=== Text passage ===
= = = =

The information may generally be depicted in a contact-like manner to the wearer of the data glasses, that is to say depicted such that the information to be displayed is overlaid on or oriented toward a specific assigned environment object in the real environment in the form of one or more display objects, or that the display object to be displayed is displayed in a specific alignment/orientation of the data glasses or the wearer thereof. Furthermore, the display object to be depicted in a contact-like manner may be depicted such that it appears to have the correct perspective with respect to the environment object in the real environment, that is to say creates the illusion that the environment object in the real environment has actually been supplemented by the additional feature of the visual display object.
However, in order to be able to depict the display object on the display surfaces of the data glasses accordingly in a contact-like manner, it is necessary to know the position of the environment object in the reference environment and the gaze direction of the user. The gaze direction of the user, when they are wearing the data glasses, is assigned fixedly to their glasses pose, that is to say the 3D position and the 3D orientation of the data glasses corresponding to six degrees of freedom (6 DoF).
The data glasses generally have a glasses motion sensor system and a computing device, for example in the form of a microprocessor. Using glasses movement information that is acquired at high frequency, in particular in the form of 3D acceleration information and/or 3D angular speed information, it is possible to track the current glasses pose of the data glasses in the vehicle passenger compartment by integrating the relative movement increments in order to obtain the glasses pose indication. In this case, the current glasses pose is first acquired with regard to the world environment.

= = = =

=== Information provided ===
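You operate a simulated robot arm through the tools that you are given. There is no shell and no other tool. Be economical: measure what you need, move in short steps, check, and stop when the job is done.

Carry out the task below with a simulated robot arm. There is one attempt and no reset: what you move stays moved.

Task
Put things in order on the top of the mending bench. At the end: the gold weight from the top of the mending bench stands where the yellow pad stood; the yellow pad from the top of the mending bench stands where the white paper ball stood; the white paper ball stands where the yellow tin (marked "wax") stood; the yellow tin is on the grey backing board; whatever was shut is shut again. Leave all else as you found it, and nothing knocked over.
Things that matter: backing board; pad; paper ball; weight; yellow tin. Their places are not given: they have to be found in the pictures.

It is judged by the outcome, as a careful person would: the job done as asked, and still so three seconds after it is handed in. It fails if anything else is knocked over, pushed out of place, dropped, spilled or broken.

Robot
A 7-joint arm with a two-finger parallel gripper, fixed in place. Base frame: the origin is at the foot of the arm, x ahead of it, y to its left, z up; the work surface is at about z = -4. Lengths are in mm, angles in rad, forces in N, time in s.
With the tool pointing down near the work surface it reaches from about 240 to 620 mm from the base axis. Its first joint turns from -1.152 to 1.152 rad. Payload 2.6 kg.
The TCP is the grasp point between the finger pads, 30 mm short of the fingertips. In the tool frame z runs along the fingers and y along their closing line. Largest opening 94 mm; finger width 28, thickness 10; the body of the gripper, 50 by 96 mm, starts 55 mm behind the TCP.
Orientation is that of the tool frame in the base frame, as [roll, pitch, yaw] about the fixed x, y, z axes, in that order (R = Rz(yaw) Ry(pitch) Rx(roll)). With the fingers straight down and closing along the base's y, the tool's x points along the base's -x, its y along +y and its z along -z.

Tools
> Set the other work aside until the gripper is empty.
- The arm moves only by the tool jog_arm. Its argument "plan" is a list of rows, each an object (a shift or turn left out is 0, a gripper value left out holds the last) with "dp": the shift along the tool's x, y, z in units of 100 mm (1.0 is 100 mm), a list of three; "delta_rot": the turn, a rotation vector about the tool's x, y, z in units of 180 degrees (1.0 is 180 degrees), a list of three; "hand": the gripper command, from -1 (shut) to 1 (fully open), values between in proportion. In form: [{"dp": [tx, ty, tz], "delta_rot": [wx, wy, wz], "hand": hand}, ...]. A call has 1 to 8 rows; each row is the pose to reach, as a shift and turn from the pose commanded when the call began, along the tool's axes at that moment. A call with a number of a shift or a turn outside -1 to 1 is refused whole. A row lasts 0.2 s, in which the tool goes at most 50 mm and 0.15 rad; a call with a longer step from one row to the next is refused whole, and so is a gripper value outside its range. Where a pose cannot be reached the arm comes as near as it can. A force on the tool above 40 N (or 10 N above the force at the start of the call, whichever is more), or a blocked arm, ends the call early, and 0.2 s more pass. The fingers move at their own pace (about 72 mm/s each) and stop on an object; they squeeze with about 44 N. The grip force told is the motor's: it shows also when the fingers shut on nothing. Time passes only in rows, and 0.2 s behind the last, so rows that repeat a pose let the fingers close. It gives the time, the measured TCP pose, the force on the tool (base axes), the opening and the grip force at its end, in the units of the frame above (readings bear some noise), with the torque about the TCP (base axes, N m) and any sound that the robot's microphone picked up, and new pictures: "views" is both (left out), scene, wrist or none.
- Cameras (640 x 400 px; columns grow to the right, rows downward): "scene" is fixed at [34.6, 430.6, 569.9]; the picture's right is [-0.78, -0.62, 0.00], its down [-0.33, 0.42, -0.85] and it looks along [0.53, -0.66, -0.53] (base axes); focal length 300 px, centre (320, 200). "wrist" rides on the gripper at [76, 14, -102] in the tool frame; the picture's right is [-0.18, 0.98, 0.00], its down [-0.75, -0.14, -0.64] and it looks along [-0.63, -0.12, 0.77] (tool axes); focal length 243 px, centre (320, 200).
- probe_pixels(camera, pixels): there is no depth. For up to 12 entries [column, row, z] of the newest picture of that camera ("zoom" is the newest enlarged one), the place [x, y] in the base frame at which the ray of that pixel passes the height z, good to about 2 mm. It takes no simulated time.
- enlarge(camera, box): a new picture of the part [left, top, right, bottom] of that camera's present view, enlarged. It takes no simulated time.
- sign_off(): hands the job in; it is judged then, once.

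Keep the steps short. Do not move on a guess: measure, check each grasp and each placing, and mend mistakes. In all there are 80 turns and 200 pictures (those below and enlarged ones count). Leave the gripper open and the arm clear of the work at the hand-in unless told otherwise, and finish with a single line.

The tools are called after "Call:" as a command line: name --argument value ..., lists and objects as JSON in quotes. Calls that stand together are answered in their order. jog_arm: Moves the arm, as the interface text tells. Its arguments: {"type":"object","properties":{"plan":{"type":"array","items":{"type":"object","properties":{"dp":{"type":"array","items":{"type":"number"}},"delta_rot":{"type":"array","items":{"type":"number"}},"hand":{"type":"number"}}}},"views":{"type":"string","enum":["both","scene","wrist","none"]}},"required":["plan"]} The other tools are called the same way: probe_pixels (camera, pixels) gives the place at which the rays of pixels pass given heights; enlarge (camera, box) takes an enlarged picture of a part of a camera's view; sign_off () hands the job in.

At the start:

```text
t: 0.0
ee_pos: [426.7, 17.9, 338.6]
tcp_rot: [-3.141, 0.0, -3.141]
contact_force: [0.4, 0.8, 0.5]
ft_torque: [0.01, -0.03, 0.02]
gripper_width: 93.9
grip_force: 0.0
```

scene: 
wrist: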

= = = =

=== Aim ===
Could you carry on with the text passage from where it ends?

=== The answer ===
When ascertaining the glasses pose indication by integrating the glasses movement information, an integration error generally occurs, which, without correction, leads to an increasing deviation between the glasses pose indication thus ascertained and the actual current glasses pose.
To ascertain the current glasses pose with respect to a vehicle coordinate system, movement information acquired in the vehicle, for example by the assistance system, may be transmitted to the data glasses such that it is possible to determine a glasses movement relative to or with respect to the vehicle by calculating a difference, which glasses movement is converted, using the integration method described above and in a manner known per se, into an absolute glasses pose with respect to the vehicle coordinate system.
In particular when using data glasses in a vehicle, it is possible to use a pose recognition unit of the assistance system to determine the glasses pose indication in relation to the glasses pose of the data glasses in the data glasses (outside-in-tracking method). This pose determination device is generally camera-based. For this purpose, a camera is provided in vehicles and is used to record a passenger compartment of the vehicle, and data glasses worn by vehicle occupants located therein are able to be detected. The pose determination device then evaluates the recorded camera image and is able to identify the data glasses and determine the poses of the identified data glasses using vision tracking methods that are known per se. In these so-called outside-in-tracking systems, an absolute glasses pose indication with respect to the vehicle that is ascertained outside the glasses is determined, that is to say a glasses pose indication with respect to a vehicle coordinate system tied to the vehicle.
By transmitting the known absolute glasses pose indications ascertained outside the glasses to the data glasses, sensor fusion methods make it possible to combine the absolute glasses pose indication of the data glasses (glasses pose indication ascertained outside the glasses) with glasses movement information acquired by an inertial sensor system provided in the data glasses in order to compensate for the integration error and to obtain a low-error current absolute glasses pose indication in real time. This then enables the contact-like depiction of display objects with respect to the coordinate system tied to the vehicle in the data glasses.
However, one difficulty is that, in the case of multiple data glasses located in the vehicle passenger compartment, of carrying out an assignment of the absolute glasses poses acquired in the pose determination device for each of the data glasses to the data glasses connected to the pose determination device via a respective communication channel. In other words, although the absolute glasses pose indications of the multiple data glasses are present in the pose determination device, the data glasses are connected to the pose determination device only via a communication channel, without the communication channel being able to be assigned to a specific position of data glasses or specific data glasses.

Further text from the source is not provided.